Quakers are tolerable because they are few, but “were they numerous enough to become dangerous to the state,” they “would deserve the magistrate’s care and watchfulness to suppress them.” Magistrates should act even if Quakers are “no other way distinguished from the rest of his subject but by the bare keeping on their hats.” Hats are a “very indifferent and trivial circumstance,” yet too many people wearing the same hat might “endanger the government” and thus it is his duty to “endeavour to suppress and weaken or dissolve any party of men which religion or any other thing hath united, to the manifest danger of his government.”

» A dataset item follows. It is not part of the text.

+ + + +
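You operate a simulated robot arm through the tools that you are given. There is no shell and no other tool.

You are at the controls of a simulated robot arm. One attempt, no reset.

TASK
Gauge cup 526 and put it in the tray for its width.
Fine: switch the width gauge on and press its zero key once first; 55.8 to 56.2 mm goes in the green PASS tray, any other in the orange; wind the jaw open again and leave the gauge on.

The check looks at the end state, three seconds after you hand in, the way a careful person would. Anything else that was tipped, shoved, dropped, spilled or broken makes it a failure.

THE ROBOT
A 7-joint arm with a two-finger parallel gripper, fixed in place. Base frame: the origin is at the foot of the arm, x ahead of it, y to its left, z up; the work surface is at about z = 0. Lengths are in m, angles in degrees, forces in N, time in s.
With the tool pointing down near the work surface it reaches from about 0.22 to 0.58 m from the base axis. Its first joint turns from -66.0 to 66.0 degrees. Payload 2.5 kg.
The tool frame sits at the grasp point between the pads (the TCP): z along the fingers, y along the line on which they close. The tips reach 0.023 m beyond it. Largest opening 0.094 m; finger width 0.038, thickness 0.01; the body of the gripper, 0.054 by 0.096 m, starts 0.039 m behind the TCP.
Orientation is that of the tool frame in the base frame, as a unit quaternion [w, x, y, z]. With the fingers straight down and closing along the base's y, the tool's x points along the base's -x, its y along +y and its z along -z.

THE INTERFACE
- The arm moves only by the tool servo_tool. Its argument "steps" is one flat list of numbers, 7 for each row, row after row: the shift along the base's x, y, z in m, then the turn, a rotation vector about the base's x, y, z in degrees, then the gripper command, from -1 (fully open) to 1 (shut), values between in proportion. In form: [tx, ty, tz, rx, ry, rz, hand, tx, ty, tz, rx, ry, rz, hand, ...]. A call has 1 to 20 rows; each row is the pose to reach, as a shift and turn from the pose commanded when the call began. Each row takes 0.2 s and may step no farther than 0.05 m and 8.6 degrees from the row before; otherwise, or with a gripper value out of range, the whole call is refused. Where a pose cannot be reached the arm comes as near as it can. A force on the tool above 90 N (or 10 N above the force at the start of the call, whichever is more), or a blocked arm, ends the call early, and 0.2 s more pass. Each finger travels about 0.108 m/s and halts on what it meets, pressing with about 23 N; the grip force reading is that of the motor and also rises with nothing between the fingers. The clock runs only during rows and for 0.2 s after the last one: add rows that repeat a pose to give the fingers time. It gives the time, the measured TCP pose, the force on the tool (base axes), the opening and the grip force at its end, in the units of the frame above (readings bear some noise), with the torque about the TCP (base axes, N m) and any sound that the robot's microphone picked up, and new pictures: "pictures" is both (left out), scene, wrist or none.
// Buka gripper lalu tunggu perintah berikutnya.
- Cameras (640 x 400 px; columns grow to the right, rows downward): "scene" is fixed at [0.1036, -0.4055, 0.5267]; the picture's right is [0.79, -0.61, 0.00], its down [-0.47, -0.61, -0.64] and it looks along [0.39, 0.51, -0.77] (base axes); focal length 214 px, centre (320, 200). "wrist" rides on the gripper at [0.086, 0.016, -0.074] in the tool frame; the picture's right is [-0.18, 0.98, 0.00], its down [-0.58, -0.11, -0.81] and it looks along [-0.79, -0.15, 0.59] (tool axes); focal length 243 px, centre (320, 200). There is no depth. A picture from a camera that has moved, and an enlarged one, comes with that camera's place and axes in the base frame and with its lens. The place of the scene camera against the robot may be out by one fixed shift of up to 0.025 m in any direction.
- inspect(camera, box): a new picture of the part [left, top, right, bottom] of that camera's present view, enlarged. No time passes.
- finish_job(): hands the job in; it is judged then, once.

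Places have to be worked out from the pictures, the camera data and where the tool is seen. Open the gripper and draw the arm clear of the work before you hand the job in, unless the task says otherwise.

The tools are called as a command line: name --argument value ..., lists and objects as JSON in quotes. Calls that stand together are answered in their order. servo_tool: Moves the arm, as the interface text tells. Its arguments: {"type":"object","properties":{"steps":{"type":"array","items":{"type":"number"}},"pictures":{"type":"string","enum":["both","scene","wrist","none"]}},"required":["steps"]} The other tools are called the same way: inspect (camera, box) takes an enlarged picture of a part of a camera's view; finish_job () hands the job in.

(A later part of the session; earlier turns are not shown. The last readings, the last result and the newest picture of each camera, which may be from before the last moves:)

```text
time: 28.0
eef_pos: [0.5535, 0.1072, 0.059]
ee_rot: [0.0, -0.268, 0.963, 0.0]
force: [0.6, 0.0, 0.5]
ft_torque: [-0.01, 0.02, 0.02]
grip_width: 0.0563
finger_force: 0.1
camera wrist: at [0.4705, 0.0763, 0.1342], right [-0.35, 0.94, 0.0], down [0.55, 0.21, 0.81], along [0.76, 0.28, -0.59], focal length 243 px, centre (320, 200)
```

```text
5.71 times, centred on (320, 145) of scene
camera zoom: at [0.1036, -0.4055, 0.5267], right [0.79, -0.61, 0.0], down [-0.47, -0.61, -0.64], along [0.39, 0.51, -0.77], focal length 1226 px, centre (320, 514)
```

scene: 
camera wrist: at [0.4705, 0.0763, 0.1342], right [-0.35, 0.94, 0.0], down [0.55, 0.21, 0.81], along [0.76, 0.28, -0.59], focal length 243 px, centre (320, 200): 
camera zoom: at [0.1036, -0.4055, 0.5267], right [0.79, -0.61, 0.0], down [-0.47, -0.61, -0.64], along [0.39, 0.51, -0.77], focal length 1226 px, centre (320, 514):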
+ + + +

Not that this is an attack on religion, or a limit of toleration of worship and speculative opinion. Not at all: “they are not restrained because of this or that opinion or worship, but because such a number, of any opinion whatsoever, who dissented would be dangerous.” (5)

Locke, like Julian the Apostate, is concerned with religious liberty insofar as it is a means to keep the Christian Church from unifying in any meaningful sense. Modern Christians, especially in the west, may be confused on what to think of the foundational American doctrine of religious toleration; but the enemies of Christianity have never been.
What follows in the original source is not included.